There are clear indications that in UP large sections of Muslim women did indeed vote for the BJP defying diktats from people within their own community.

These three trends clearly point towards an alignment of the Hindu community in India along two distinct lines – those who are “right-of-center” and those who are “center-right” the latter could be termed the “liberal-right” who were formerly aligned with the “secular-left” but have made the shift in recent times.
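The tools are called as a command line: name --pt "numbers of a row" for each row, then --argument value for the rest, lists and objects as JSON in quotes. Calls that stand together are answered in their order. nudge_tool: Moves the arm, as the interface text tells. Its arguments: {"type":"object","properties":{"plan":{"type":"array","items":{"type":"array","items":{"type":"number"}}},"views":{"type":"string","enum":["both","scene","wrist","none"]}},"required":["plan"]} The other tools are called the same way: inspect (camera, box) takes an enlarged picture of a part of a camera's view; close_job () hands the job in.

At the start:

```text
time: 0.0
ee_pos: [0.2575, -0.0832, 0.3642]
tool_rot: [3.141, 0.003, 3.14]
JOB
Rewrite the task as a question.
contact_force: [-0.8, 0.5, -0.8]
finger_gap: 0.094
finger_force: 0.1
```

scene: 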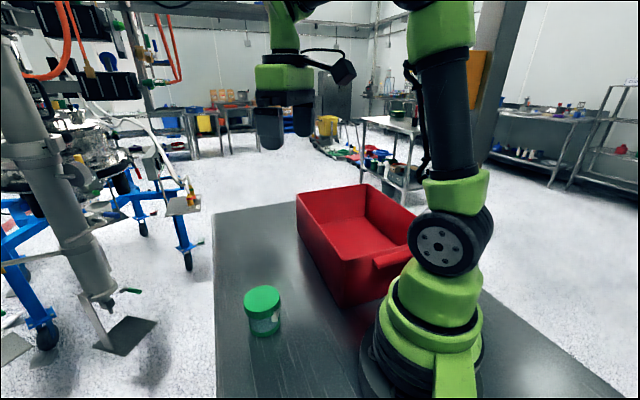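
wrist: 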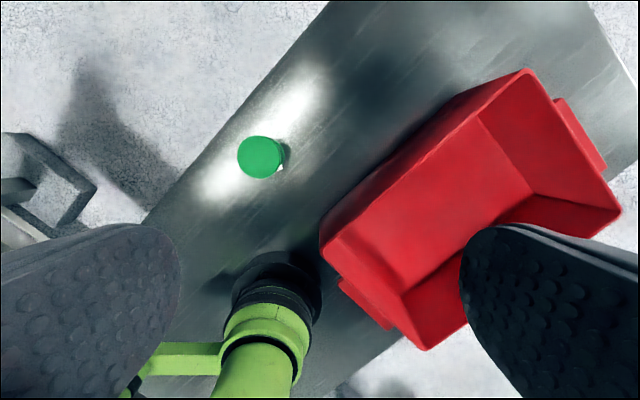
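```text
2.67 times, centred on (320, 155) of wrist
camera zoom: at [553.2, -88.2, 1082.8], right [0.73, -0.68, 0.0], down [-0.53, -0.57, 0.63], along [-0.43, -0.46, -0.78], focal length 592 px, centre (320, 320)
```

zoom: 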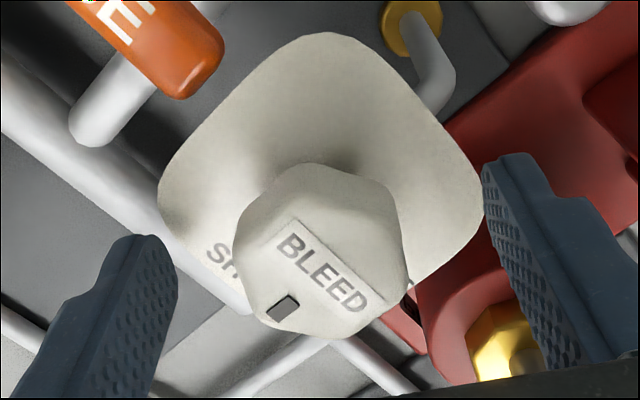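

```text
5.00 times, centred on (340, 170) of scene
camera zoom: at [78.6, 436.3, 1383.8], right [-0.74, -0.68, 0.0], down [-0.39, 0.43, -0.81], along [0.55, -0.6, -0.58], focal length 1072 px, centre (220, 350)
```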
This trend will clearly mean that regional parties will have little say in the emerging India. Parties like AAP which base their survival on a narrow BJP-hate strategy will also be brushed aside as was evident in their rout in Goa and Punjab. The only other party that can offer resistance to the BJP is the Congress party. This is because despite their recent flop shows and consistent failures, the Congress is the only other party that can be called a party with a truly pan-Indian presence besides the BJP. However, for the Congress to be relevant they have to reinvent themselves and change their outlook towards the Hindu majority and shun their minority appeasement and work towards the politics of inclusion and true equality.

If this happens we will be looking at a true 2-party “Virat Hindu” “Liberal Hindu” polity that will usher in the much needed balance in the politics of new India.